Over the years, I’ve worked with many companies that tried to apply open innovation approaches to solving their problems. Some of them have succeeded, some have failed—with the rest falling in between. But there was one common feature that all successful companies shared: they had established internal innovation programs.
Please, note that I’m not saying “centralized” or even “formal” but established, meaning that internal structures and processes were already in place to identify issues (“jobs-to-be-done”) to be resolved by innovation tools. And yes, in many cases the programs were formal, led by corporate R&D, Marketing, or a specialized innovation unit. However, I can’t remember any company that succeeded in open (“external”) innovation if it was not preceded by the adoption of internal.
Why? Among many reasons, one stands out for me. Innovation requires extensive internal business development, a process by which members of the innovation team try to “sell” new ways of solving problems to other, often skeptical and reluctant, corporate functions and units. This isn’t easy by itself; it’s for a reason innovation is called change management process.
But with the added complexity that comes with open innovation, this internal business development may become a nightmare. A small open innovation unit (it always small because open innovation teams are routinely under-resourced) is struggling to find internal “clients” to do things that sound complicated and often counterintuitive. It’s like going door-to-door around a neighborhood offering to buy a product no one has heard about.
When a newly founded open innovation team joins a larger corporate innovation function, selling its “products” becomes more organic and therefore more manageable. When the open innovation team arrives in an empty space, nothing works.
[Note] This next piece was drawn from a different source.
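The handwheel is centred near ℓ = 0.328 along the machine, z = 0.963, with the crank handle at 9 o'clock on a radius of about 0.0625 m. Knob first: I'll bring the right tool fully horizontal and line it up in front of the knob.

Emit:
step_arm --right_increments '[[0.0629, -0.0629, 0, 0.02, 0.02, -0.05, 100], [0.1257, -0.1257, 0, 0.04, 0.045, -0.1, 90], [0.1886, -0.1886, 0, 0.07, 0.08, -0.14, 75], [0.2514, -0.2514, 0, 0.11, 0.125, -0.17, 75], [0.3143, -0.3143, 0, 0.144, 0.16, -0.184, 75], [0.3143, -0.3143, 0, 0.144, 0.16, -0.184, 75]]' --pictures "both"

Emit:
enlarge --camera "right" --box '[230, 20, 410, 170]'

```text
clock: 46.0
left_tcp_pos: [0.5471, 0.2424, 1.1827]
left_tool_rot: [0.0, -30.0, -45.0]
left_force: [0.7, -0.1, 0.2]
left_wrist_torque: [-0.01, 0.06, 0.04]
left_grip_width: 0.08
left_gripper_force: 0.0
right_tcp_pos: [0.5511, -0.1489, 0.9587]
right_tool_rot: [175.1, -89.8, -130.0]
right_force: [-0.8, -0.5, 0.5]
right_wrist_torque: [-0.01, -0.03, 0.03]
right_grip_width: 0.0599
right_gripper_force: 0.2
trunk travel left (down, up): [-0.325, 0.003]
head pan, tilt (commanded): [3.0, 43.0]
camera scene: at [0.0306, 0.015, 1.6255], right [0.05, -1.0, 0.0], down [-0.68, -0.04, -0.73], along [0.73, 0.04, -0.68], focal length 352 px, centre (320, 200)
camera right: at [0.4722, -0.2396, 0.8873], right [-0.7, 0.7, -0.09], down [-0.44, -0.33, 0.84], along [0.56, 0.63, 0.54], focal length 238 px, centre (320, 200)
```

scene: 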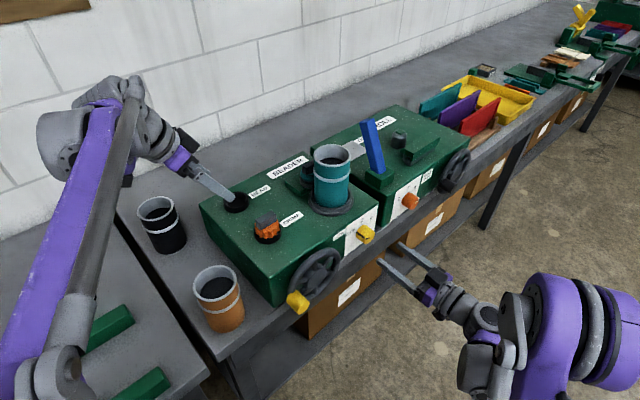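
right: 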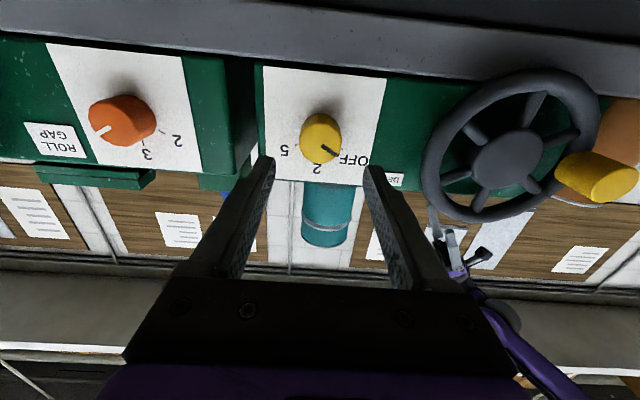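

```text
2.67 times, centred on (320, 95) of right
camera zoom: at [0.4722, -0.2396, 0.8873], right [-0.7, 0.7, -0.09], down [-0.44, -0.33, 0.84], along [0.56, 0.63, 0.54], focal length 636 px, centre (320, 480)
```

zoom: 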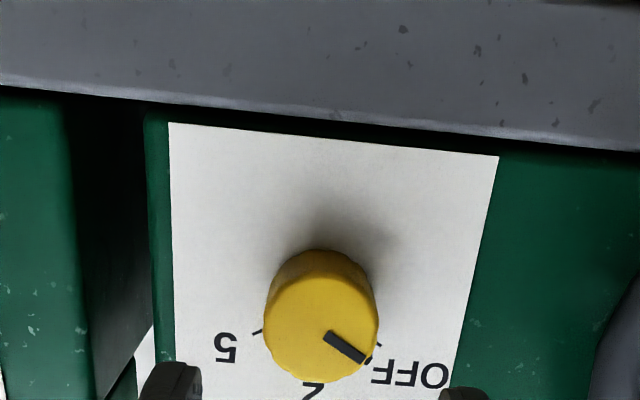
For someone who for the past 15+ years has been preaching the virtues of open innovation, this might be a strange confession to make. But I’ll make it nonetheless: there is no such thing as open corporate innovation.
There is innovation, a process deeply rooted in the corporate strategy and operations that addresses the company’s most strategic issues. This innovation has a single body one side of which represents tools utilizing the collective wisdom of the company’s employees. The other side of this body extends behind the corporate walls trying to reach out to the diverse pools of external talent.
Creating open innovation programs without establishing internal ones looks to me like a tree without roots. Or, perhaps, a house with a roof but without walls.